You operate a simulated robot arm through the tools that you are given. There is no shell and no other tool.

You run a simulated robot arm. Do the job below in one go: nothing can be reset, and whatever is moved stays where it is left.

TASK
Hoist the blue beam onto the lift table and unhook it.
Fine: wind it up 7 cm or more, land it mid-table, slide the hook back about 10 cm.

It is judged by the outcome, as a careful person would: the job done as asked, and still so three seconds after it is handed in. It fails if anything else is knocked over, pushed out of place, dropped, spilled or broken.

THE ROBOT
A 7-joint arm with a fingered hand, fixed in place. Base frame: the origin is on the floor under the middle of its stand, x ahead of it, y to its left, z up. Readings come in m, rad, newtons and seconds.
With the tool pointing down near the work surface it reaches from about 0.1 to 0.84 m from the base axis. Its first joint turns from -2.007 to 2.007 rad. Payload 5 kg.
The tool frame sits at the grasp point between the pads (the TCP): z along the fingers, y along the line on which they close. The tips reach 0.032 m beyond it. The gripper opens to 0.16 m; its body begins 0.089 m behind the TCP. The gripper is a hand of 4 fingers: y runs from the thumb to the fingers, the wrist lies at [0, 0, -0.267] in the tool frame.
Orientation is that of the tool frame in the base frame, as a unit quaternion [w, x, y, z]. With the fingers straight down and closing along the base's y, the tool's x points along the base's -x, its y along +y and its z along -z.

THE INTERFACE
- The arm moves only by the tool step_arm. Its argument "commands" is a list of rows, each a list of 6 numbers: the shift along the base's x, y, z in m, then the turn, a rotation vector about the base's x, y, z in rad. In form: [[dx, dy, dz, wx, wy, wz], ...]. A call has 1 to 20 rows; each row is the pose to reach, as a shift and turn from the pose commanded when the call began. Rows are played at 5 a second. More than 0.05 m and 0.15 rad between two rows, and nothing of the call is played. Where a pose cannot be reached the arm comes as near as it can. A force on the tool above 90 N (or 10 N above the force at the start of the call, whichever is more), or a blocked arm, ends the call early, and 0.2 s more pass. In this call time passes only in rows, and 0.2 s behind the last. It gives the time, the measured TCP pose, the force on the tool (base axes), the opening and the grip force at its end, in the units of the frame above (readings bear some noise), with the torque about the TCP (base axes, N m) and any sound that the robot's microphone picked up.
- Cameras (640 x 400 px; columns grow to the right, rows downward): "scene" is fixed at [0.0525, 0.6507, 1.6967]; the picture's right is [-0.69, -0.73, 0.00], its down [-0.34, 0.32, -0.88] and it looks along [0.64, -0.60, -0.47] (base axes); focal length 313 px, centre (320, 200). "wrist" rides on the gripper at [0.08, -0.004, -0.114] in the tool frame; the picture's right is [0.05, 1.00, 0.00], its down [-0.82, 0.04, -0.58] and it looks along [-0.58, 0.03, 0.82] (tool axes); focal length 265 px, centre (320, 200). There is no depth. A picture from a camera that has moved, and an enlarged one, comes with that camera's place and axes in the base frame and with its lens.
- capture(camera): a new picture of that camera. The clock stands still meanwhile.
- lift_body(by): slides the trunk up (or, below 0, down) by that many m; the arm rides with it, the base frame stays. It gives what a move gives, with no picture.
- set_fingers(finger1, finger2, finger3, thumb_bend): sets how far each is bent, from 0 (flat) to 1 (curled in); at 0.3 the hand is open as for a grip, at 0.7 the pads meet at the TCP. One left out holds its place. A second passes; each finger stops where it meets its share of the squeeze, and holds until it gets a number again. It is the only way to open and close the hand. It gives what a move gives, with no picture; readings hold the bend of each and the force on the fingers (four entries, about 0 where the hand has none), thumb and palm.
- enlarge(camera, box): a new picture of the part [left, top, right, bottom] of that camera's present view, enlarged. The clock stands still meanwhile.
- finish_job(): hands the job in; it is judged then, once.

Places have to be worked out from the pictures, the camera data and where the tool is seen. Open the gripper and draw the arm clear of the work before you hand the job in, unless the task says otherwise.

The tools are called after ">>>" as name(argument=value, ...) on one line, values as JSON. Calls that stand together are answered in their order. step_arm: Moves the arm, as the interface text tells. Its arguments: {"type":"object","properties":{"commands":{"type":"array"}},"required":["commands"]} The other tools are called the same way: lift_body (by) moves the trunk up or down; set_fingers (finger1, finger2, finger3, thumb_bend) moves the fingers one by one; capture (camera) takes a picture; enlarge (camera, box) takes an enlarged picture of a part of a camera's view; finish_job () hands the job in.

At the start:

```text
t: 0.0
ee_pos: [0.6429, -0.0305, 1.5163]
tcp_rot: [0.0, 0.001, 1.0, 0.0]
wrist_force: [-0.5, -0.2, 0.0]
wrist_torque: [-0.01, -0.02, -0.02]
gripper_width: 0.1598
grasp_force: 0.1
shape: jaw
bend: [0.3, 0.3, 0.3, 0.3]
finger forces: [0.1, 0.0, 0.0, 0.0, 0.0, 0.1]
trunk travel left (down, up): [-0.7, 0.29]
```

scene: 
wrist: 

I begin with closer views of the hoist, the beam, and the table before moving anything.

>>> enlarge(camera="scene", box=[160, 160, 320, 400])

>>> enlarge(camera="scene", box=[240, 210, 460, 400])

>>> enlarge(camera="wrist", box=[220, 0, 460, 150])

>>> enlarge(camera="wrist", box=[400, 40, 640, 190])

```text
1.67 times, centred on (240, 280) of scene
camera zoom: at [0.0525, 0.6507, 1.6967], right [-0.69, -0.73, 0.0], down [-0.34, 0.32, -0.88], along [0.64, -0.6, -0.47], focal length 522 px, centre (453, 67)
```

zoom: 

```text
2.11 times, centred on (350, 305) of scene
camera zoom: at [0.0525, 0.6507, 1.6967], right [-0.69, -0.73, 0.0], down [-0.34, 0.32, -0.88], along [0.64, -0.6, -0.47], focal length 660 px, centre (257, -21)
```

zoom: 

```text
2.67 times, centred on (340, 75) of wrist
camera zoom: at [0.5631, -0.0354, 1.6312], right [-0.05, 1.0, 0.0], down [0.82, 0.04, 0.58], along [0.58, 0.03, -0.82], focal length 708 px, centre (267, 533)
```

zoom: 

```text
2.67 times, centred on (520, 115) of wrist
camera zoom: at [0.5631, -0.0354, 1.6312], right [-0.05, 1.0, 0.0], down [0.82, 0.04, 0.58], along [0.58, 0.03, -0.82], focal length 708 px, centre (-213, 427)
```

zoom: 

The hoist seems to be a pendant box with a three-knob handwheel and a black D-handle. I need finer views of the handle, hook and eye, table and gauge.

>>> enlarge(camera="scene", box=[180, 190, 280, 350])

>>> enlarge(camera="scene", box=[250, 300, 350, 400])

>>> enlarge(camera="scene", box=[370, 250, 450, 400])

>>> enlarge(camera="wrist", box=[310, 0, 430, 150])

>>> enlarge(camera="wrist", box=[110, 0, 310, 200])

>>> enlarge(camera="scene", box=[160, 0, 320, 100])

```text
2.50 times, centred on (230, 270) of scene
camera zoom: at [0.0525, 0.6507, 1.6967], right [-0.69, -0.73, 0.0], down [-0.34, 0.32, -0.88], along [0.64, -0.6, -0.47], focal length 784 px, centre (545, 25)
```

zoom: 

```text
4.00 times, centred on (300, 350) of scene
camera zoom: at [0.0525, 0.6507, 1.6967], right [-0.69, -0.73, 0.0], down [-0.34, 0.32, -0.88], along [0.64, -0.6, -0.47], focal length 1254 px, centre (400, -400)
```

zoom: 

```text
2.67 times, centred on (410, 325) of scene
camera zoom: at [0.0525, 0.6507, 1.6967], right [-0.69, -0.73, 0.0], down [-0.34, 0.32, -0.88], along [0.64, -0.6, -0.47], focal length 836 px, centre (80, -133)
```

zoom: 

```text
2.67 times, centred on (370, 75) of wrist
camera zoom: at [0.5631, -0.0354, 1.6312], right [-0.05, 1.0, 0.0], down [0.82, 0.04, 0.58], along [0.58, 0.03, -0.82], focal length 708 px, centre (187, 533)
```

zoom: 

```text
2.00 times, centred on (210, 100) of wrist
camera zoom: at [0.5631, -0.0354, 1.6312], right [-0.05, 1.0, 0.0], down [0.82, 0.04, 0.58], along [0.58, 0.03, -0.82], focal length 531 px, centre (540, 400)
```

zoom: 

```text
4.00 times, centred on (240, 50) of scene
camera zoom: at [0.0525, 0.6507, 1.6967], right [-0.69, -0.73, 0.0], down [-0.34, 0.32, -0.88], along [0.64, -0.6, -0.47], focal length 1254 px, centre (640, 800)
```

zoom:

------------------------------------

Scan the material above for the word "judged". Copy each line where it occurs.

### SOLUTION FOR THIS TASK
It is judged by the outcome, as a careful person would: the job done as asked, and still so three seconds after it is handed in. It fails if anything else is knocked over, pushed out of place, dropped, spilled or broken.
- finish_job(): hands the job in; it is judged then, once.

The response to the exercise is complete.